What Is System Integration?

Communication is key to a healthy and successful business. That’s true for your people, and it’s true for your IT systems.

If your organization has multiple IT systems, different kinds of software, and various IT services, there’s a good chance they don’t all communicate. And if they don’t communicate, you lose productivity and incur greater operational costs.

System integration, or combining disparate IT components into a single system, can help solve these problems. It increases the speed of information within your organization and can even have a positive impact on how you work with third parties. Here’s how it all works.

What Are the Common Kinds of System Integration?

Broadly speaking, most system integration projects fall into three buckets. Most likely you’ll want to implement either vertical or horizontal integrations, but some organizations see greater benefits from a star integration approach. Let’s take a closer look at these terms.

  • Vertical System Integration
    Vertical integration uses a bottom-up method that begins by integrating the most basic functions first, then works upward. The advantage of this approach is that it’s relatively easy to do and can quickly incorporate all your subsystems. The disadvantage, however, is that when you add new subsystems down the line, they will be difficult to integrate into your existing system.
  • Horizontal System Integration
    This approach uses a separate subsystem as the common interface layer between the rest of the subsystems being integrated. Unlike vertical integration, a horizontal integration is friendly to change: One subsystem can be swapped out easily without requiring you to adapt any other interfaces.
  • Star System Integration
    This one’s kind of an oddball, but it’s a great option if you’re looking for more functionality. In a star system integration, each subsystem is connected to the others with point-to-point connections. The downside of this, however, is that all those connections require individual integrations. Managing all that can be a job unto itself.

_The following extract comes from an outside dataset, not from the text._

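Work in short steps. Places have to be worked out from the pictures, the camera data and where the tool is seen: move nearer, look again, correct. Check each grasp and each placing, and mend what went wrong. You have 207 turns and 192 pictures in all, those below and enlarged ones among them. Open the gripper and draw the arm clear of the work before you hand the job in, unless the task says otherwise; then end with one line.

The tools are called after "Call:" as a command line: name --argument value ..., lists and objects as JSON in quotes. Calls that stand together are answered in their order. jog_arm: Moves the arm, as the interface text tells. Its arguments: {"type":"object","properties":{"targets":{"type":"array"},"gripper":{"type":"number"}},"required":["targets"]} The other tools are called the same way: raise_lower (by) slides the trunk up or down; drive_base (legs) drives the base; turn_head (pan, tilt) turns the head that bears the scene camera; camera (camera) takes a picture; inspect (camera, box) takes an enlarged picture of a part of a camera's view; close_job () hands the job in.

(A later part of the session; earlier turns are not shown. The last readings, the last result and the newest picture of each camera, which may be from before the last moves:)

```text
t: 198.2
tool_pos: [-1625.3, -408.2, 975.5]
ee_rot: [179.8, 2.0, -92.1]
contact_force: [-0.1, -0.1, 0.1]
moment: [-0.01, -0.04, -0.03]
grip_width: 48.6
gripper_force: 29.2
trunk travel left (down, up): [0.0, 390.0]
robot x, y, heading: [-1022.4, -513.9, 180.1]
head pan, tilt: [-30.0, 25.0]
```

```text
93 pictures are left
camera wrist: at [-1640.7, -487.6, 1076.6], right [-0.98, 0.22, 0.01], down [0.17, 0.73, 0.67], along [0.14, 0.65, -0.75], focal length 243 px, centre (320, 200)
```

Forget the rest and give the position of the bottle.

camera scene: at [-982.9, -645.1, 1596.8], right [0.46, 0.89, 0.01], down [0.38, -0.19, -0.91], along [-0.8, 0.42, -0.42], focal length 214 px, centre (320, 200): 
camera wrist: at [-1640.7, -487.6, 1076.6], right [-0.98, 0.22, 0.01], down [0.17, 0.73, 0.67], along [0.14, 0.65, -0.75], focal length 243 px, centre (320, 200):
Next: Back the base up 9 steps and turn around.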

What Are the Obstacles to a Successful System Integration?

There are any number of potential obstacles to implementing a successful integration. One you might face right off the bat is your own legacy IT system. While it might be essential to your core business functions, your system’s age may mean it doesn’t easily integrate with other components. For that reason, you may decide it’s time to modernize your system before you do anything else.

Another pain point is how quickly technology changes. If your effort to complete a system integration gets slowed or bogged down, you may face further complications from new components that won’t properly interface. It’s best to start these projects with a clear plan in mind so that the work gets done swiftly.

The most common obstacle, however, is simply a lack of personnel with the time, capacity, or expertise to complete the system integration. Combined with the complexity of your systems already in place, you might consider bringing in a trusted partner to help you begin your integration.